Il y a quelques temps, dans le magazine Elle , François Bégaudeau ironisait sur les lamentations des adultes à propos de jeunes … Ils ne savent plus écrire … Ils sont mous, incultes, insolents … ils ne savent plus écrire le français …
On a aucune culture… Message par Benjamin …
J’aimerais vous parlez des stéréotypes sur la jeunesse… Je trouve que notre génération (la plupart des gens de ce forum ont à peu près mon âge, donc je pense que je peux dire « notre », en disant que ça s’arrête vers les gens qui ont 18 ans) est un peu trop stéréotypée et critiquée par les 25-30 ans ou les 50-60 ans. On entend des « jeunes d’aujourd’hui »… Qu’on a aucune culture…
-Que la musique qu’on écoute n’a aucun sens par rapport à celle d’avant… Personnellement j’apprécie pas trop les genres de musique sans paroles, ce qui est quand même trop « à la mode », ou les trucs trop mixés, et même si il est vrai que j’apprécie plus particulièrement la pop-rock actuelle, je peux très bien écouter du Queen, les Beatles, les Rolling Stones etc…)…
-Qu’on écrit n’importe comment … le langage sms est de plus en plus décrié … les profs de français disent que ça n’a eu aucun impact sur notre orthographe…
-Que nous sommes fainéants, flemmard, euh j’ai envie de dire que chaque génération dit ça de l’autre, nos grand-parents disaient à nos parents … et on nous le dit maintenant, c’est un peu un cycle quoi.
-Que le niveau baisse à l’école … je pense pas que les programmes soient de plus en plus faciles, si c’est le cas c’est l’éducation nationale, ensuite je vois pas pourquoi le niveau baisserait. (je trouve d’ailleurs que certaines personnes qui disent ça, n’écrivent peut-être pas en langage sms mais font énormément de fautes)… Bref, et vous vous en pensez quoi?
Avec quelle culture faut-il cultiver les jeunes ?
Quatre cents avant notre ère, si l’on en croit Platon : les pères laissaient faire les enfants, les fils ne tenaient pas compte de leurs paroles, les maîtres tremblaient devant leurs élèves et préféraient les flatter, finalement les jeunes méprisaient les lois parce qu’ils ne reconnaissaient plus au-dessus d’eux l’autorité de rien ni de personne… Peu ou prou, on croirait lire du Finkielkraut écrit deux millénaires après Jésus-Christ. : Il y avait l’autorité du prêtre, il y avait l’autorité du maître, il y avait l’autorité de l’auteur, tous ces sur-moi sont engloutis dans le grand pêle-mêle numérique . Certains prônent donc le retour à des fondamentaux éducationnels qui naguère ont fait leurs preuves.
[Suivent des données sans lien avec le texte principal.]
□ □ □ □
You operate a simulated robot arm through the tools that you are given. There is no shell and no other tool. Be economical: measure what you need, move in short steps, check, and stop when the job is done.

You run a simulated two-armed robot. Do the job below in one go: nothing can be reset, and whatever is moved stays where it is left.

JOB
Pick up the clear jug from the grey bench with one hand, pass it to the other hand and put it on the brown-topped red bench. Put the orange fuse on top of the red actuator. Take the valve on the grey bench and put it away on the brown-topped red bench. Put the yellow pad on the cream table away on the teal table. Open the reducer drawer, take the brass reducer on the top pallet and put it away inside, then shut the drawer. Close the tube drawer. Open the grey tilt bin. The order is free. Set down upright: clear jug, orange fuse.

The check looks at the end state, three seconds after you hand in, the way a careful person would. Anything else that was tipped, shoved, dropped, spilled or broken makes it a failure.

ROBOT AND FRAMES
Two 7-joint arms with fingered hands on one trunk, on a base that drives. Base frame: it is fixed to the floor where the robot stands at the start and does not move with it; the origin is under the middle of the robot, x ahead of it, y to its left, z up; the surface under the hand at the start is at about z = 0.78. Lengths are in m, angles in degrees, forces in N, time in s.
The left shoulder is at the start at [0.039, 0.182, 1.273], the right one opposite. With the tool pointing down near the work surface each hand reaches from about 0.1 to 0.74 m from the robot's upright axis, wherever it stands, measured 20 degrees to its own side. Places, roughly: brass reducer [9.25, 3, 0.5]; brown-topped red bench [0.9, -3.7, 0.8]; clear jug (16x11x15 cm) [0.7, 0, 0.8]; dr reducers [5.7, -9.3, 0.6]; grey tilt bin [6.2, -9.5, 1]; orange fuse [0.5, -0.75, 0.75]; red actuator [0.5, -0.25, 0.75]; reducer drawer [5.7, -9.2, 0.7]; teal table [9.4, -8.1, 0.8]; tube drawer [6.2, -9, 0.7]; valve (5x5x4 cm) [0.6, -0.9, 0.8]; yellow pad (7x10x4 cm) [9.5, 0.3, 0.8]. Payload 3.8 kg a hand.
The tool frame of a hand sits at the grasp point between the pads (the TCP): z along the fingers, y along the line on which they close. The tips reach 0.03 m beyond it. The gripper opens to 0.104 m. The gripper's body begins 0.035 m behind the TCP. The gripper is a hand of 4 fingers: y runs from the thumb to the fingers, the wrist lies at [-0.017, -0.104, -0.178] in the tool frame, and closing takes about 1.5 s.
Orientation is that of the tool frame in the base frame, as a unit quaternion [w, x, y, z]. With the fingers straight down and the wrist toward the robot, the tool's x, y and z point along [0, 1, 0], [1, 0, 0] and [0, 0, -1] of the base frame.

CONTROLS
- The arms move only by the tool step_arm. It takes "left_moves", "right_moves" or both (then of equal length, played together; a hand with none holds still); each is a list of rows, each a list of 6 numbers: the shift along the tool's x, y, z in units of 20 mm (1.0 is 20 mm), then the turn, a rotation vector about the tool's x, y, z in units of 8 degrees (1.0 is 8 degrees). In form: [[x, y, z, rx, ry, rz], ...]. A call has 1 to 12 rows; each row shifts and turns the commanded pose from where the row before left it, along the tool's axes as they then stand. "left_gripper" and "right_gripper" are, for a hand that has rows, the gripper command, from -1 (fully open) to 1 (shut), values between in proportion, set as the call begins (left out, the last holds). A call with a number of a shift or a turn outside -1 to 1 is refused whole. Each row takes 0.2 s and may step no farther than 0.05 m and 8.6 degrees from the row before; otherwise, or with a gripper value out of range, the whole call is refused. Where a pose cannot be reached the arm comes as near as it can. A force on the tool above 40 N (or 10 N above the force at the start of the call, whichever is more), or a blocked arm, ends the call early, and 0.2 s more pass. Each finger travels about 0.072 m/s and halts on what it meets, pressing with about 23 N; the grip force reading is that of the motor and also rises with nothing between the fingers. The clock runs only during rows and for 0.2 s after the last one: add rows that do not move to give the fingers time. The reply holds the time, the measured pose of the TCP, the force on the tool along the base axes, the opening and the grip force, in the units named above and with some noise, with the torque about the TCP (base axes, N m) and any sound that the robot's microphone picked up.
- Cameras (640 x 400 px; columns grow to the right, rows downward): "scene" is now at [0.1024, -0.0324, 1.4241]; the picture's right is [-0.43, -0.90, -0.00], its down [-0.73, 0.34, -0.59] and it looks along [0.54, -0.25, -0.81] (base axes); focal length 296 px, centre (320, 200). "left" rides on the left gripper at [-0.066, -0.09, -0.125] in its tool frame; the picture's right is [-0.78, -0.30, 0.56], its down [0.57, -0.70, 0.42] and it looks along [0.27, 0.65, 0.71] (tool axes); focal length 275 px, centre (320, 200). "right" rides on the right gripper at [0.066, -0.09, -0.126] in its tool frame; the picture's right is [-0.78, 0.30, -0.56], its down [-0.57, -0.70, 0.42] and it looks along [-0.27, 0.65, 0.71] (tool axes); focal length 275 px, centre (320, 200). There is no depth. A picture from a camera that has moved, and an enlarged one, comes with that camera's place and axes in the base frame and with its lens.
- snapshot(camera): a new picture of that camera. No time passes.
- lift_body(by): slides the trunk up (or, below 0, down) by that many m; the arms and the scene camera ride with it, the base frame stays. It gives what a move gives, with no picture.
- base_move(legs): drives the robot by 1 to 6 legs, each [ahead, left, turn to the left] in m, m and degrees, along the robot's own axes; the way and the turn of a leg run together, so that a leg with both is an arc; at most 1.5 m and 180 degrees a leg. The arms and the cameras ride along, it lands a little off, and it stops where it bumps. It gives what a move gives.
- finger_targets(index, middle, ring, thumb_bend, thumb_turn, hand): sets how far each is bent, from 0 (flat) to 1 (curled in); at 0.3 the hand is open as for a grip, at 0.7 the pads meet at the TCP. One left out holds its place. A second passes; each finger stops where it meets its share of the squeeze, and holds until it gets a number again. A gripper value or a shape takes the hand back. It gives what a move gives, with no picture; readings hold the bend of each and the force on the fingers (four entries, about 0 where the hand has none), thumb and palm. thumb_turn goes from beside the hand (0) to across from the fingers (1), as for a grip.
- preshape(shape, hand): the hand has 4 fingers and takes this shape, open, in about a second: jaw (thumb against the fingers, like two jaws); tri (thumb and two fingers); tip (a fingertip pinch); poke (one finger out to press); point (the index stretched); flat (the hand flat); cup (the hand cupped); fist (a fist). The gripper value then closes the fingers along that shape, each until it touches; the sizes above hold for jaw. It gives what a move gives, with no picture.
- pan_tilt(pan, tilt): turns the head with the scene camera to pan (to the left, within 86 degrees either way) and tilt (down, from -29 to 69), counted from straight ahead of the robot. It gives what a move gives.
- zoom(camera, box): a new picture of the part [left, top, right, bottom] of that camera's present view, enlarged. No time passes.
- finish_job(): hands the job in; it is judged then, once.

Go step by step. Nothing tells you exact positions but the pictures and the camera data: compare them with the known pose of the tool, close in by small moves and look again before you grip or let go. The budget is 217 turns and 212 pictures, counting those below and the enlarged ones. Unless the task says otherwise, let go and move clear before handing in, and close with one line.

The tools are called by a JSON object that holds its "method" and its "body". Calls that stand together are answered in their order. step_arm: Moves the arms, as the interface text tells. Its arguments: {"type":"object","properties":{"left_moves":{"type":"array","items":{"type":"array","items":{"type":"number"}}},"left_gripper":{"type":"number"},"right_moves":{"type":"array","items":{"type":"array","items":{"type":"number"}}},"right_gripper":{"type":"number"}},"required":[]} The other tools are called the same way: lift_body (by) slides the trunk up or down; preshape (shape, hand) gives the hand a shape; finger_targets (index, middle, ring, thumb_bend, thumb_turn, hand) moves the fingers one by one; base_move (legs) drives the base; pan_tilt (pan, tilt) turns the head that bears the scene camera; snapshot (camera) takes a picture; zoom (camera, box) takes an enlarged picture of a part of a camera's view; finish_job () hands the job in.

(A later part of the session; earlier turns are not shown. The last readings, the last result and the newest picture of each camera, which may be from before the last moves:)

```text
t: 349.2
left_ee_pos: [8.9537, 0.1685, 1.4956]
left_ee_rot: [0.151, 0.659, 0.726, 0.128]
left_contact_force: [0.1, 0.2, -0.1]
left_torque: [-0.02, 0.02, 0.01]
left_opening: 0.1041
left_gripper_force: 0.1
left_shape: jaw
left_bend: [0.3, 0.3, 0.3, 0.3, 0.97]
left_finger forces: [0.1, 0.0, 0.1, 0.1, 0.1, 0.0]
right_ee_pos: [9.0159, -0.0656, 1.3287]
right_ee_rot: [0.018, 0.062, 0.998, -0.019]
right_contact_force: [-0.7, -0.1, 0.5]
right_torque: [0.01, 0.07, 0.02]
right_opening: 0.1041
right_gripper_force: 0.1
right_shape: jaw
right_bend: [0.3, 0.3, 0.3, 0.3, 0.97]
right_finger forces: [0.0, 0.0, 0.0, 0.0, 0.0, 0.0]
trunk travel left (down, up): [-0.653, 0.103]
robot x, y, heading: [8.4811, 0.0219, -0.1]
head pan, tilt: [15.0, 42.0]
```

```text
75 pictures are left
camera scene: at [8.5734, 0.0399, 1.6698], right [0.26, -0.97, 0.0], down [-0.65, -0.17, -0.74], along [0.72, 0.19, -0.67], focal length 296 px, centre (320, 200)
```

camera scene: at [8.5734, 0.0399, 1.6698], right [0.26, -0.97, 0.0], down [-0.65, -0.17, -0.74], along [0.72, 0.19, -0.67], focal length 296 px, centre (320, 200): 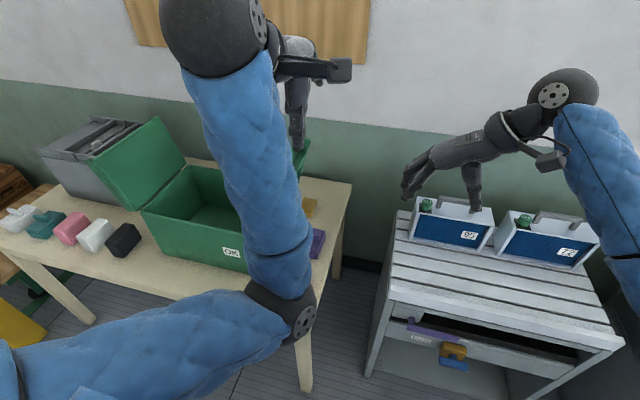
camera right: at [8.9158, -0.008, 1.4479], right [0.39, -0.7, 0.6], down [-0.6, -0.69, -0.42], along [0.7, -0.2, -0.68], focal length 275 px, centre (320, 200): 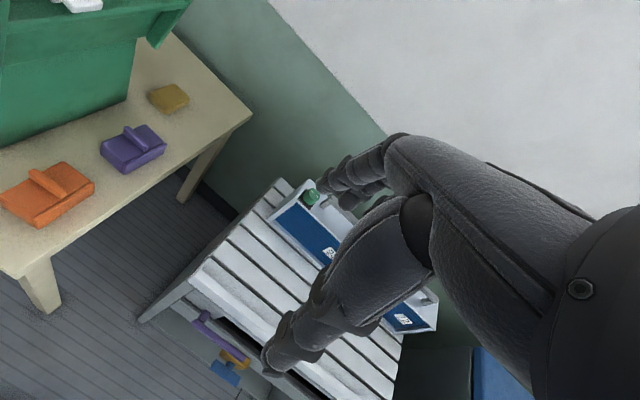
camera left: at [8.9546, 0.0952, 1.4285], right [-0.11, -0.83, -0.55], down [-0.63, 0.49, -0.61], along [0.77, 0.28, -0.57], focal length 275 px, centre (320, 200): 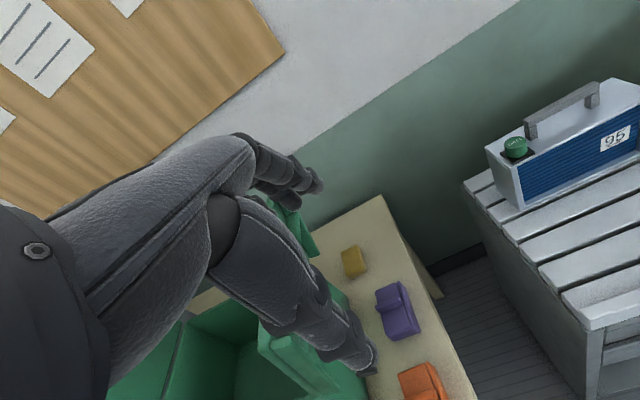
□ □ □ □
Ces rétro-pédagogues donnent un sens à la vie des jeunes, mais c’est un sens giratoire qui atteint un summum dans l’éducation religieuse quand elle développe une logique implacable ; par exemple : Qu’est-ce que pécher sinon prétendre … disposer de nous-mêmes… C’est le refus de notre condition de dépendance .
Y a-t-il une culture scolaire ?
L’éducation nationale n’a pas de définition officielle de la culture. Sans une telle précision comment évaluer le bagage culturel que devrait posséder un élève ? Le serveur Spinoo consacré aux parutions officielles , décline le terme plus de cent vingt mille fois : culture générale, culture technique , culture commune , cultures d’origine . Il arrive même que la culture générale désigne une simple matière d’examen avec ses attributs standard (référentiels, notation, épreuves et devoirs ).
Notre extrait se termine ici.